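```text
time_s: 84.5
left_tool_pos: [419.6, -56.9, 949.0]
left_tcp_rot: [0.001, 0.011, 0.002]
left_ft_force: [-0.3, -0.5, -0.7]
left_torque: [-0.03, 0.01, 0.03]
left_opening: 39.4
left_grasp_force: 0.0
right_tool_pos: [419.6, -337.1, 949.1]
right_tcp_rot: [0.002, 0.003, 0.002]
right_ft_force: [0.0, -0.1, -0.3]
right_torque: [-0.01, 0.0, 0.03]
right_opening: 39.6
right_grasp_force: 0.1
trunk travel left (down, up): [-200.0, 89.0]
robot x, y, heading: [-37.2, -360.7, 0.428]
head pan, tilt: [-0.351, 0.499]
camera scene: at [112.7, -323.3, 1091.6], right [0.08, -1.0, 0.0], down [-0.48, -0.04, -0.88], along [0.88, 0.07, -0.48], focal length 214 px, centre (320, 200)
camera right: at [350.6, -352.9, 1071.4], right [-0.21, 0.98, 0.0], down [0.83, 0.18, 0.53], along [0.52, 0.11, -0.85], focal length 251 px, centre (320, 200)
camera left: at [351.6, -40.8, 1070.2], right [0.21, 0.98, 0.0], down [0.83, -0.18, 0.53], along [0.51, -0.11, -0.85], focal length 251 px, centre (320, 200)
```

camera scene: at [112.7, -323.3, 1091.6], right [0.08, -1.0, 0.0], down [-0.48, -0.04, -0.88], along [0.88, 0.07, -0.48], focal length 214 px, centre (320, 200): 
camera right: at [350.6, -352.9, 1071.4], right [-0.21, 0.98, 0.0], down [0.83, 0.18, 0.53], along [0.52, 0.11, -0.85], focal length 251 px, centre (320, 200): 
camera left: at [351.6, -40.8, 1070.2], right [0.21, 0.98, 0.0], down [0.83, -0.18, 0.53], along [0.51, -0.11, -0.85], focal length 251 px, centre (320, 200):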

◇ ◇ ◇ ◇ ◇ ◇ ◇

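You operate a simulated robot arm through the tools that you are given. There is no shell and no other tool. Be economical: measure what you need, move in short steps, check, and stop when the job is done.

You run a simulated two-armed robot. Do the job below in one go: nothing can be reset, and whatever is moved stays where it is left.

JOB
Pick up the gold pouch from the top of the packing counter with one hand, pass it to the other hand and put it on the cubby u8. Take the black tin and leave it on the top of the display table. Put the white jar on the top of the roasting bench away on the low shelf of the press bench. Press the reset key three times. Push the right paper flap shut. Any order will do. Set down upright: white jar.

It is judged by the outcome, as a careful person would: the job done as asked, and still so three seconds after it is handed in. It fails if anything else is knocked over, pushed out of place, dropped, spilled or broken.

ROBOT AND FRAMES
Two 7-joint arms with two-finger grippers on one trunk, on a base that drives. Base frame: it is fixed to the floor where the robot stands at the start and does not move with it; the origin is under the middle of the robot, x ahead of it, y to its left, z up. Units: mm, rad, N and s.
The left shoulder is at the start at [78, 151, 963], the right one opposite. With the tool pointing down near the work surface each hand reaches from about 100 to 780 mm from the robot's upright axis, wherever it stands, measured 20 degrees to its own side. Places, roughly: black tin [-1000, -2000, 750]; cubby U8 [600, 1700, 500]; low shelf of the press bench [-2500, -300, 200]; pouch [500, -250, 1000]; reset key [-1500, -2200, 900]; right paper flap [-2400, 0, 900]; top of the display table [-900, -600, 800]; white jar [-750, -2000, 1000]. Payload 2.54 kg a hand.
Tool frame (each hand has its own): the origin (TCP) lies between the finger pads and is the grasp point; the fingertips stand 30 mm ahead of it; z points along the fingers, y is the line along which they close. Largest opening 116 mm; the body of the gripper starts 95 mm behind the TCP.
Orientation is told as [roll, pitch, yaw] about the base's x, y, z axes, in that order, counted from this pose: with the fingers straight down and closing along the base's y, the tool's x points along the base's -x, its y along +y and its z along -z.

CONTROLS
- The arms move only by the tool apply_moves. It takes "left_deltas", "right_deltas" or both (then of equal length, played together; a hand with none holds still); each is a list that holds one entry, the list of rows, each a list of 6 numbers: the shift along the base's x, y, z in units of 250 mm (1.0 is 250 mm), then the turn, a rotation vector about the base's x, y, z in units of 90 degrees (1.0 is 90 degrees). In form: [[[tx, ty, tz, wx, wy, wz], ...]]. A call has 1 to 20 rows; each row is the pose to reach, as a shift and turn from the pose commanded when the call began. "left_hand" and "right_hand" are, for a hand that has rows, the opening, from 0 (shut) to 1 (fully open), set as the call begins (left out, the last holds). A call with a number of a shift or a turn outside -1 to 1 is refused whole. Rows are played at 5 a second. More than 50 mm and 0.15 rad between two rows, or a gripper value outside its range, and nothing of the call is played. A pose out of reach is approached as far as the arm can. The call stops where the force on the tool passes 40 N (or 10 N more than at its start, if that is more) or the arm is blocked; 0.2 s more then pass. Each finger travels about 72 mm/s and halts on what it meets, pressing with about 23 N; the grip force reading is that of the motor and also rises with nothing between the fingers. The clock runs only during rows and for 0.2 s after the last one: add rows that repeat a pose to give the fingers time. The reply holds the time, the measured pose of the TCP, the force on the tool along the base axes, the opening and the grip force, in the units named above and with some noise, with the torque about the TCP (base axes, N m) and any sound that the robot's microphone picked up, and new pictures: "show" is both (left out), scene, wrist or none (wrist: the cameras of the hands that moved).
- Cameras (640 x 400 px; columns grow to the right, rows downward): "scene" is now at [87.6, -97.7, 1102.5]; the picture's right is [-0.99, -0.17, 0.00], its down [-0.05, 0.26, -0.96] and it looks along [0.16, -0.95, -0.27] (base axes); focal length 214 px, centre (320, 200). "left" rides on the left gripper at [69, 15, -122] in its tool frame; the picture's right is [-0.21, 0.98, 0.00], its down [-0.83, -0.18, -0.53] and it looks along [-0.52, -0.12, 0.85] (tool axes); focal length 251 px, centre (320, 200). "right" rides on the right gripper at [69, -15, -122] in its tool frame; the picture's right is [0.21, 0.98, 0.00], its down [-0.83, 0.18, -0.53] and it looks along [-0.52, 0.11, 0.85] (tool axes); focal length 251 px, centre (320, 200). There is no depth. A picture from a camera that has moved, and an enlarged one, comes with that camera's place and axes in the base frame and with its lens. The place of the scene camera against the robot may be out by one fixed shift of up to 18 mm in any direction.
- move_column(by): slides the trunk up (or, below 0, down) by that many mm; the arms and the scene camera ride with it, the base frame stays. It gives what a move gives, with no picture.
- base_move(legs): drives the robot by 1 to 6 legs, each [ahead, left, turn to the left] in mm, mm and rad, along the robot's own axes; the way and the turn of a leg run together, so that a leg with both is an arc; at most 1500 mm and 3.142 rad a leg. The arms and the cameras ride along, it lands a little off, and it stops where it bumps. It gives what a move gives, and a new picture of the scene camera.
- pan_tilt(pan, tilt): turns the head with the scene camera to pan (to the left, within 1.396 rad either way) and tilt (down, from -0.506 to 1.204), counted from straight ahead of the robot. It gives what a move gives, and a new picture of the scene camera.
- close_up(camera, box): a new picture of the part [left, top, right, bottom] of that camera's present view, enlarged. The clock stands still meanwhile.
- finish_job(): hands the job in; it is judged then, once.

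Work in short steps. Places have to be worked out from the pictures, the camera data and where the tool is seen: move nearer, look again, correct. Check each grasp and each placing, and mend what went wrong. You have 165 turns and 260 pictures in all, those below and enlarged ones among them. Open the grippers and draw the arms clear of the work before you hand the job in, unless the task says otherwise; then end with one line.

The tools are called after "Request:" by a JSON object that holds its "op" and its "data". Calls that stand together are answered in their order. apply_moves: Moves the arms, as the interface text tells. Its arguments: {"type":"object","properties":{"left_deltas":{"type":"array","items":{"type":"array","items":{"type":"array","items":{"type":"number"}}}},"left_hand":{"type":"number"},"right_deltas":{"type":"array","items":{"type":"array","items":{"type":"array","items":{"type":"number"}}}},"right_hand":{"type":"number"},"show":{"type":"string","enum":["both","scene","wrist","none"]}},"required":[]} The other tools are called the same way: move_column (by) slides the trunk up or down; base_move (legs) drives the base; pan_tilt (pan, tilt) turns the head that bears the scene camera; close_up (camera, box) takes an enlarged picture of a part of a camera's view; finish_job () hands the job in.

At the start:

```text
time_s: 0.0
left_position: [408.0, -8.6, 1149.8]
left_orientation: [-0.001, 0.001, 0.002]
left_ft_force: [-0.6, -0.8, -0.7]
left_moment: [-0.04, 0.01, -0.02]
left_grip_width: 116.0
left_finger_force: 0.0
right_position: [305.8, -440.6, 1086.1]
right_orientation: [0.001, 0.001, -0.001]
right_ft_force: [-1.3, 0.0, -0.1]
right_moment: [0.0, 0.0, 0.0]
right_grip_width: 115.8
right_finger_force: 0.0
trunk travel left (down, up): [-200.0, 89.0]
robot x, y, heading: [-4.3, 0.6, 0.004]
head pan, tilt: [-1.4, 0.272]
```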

◇ ◇ ◇ ◇ ◇ ◇ ◇

Instruction
Using the material above, count the lines containing the word "grippers". Reply with the number alone.

Correct output
2